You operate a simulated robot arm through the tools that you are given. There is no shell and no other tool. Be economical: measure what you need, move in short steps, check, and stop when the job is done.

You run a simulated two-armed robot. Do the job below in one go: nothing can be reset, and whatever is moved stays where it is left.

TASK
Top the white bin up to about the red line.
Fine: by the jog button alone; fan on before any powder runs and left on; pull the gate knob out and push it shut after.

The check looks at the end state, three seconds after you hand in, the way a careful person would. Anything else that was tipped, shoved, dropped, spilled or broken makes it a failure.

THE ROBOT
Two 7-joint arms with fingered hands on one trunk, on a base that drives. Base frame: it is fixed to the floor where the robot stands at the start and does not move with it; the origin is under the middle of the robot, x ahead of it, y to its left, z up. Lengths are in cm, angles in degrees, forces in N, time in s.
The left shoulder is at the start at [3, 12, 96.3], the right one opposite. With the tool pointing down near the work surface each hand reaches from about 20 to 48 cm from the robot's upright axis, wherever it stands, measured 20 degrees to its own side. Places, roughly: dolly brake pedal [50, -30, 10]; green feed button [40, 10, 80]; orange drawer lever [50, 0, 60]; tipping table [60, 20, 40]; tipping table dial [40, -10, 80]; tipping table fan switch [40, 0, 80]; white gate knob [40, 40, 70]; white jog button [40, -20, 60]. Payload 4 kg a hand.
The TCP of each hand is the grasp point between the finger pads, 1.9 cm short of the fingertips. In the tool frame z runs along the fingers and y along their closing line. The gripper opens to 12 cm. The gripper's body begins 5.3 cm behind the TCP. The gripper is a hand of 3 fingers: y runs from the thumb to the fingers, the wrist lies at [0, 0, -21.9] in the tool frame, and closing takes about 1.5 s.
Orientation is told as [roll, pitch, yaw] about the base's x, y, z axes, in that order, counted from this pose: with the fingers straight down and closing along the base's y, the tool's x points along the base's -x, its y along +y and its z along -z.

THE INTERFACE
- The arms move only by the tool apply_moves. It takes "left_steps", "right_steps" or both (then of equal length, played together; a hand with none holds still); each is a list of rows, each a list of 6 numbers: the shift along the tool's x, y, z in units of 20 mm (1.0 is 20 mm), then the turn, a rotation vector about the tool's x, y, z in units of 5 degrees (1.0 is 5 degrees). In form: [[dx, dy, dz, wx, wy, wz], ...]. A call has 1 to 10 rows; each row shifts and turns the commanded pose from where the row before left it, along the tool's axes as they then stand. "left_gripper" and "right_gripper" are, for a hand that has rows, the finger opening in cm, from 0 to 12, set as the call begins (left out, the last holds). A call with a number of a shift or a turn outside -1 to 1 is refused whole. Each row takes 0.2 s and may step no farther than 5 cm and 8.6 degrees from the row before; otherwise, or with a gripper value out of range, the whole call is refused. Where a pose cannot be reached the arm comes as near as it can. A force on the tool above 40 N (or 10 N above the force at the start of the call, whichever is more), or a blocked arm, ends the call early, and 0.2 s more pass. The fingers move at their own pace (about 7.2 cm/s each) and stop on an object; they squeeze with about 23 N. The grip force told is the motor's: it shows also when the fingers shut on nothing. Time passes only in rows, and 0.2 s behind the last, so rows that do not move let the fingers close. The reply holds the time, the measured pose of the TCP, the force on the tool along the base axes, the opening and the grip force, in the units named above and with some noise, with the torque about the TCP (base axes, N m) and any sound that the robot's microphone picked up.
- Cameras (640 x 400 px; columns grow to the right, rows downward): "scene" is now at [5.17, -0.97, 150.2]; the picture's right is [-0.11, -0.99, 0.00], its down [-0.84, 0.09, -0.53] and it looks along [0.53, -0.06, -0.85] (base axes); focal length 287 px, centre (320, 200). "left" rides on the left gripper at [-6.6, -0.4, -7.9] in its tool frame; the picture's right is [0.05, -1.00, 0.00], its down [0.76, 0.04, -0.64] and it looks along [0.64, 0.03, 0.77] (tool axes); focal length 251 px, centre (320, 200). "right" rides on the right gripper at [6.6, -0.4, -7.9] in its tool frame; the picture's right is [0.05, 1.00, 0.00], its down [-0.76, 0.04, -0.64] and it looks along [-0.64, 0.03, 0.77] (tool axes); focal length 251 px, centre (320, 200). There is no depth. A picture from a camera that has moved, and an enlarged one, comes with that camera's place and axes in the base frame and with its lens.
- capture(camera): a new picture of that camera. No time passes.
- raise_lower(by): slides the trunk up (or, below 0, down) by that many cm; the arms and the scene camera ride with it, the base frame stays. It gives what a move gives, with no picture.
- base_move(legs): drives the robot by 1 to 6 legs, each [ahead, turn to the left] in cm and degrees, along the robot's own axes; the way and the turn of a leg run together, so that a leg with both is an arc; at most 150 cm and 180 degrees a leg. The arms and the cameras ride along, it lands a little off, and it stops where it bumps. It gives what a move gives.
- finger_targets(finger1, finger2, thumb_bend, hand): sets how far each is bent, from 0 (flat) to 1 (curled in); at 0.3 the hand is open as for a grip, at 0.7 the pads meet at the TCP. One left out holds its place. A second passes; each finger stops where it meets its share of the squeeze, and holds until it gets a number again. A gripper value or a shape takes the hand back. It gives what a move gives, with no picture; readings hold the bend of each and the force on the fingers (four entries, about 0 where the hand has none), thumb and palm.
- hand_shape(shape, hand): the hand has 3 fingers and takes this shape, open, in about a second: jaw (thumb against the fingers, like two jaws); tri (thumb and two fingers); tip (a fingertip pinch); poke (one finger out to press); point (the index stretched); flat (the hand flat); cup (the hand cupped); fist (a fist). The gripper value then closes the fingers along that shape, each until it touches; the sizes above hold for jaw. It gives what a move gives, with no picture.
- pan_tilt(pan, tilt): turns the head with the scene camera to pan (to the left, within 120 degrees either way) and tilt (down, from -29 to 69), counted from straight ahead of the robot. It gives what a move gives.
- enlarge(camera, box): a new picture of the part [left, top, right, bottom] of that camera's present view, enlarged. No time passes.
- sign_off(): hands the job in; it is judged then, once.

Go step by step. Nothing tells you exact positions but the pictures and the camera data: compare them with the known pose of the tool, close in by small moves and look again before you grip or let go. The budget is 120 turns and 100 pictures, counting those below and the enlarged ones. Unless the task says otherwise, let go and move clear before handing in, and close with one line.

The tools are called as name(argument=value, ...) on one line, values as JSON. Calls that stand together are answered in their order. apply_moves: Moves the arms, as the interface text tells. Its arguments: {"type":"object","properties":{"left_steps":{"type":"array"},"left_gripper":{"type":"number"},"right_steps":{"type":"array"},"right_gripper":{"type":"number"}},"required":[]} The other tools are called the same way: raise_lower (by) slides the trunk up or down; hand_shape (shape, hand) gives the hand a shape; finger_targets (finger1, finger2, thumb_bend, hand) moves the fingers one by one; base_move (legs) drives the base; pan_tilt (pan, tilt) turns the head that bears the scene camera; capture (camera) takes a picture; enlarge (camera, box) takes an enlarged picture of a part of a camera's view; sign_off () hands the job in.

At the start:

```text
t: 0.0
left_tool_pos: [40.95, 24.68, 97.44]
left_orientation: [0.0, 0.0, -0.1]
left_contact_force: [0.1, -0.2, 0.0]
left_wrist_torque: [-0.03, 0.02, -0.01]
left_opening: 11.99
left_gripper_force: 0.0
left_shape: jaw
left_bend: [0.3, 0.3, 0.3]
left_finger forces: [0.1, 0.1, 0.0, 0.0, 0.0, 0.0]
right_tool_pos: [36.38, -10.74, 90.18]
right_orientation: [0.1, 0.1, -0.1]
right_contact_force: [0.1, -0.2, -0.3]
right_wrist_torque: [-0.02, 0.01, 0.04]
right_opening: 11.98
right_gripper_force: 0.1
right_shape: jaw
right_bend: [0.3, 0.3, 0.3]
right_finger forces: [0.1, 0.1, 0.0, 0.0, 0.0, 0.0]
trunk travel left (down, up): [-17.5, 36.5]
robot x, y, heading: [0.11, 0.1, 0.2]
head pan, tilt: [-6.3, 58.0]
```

☆ ☆ ☆ ☆ ☆ ☆ ☆

# Work required:
Pick out the lines containing the string "forces".

# Expected answer:
Two 7-joint arms with fingered hands on one trunk, on a base that drives. Base frame: it is fixed to the floor where the robot stands at the start and does not move with it; the origin is under the middle of the robot, x ahead of it, y to its left, z up. Lengths are in cm, angles in degrees, forces in N, time in s.
left_finger forces: [0.1, 0.1, 0.0, 0.0, 0.0, 0.0]
right_finger forces: [0.1, 0.1, 0.0, 0.0, 0.0, 0.0]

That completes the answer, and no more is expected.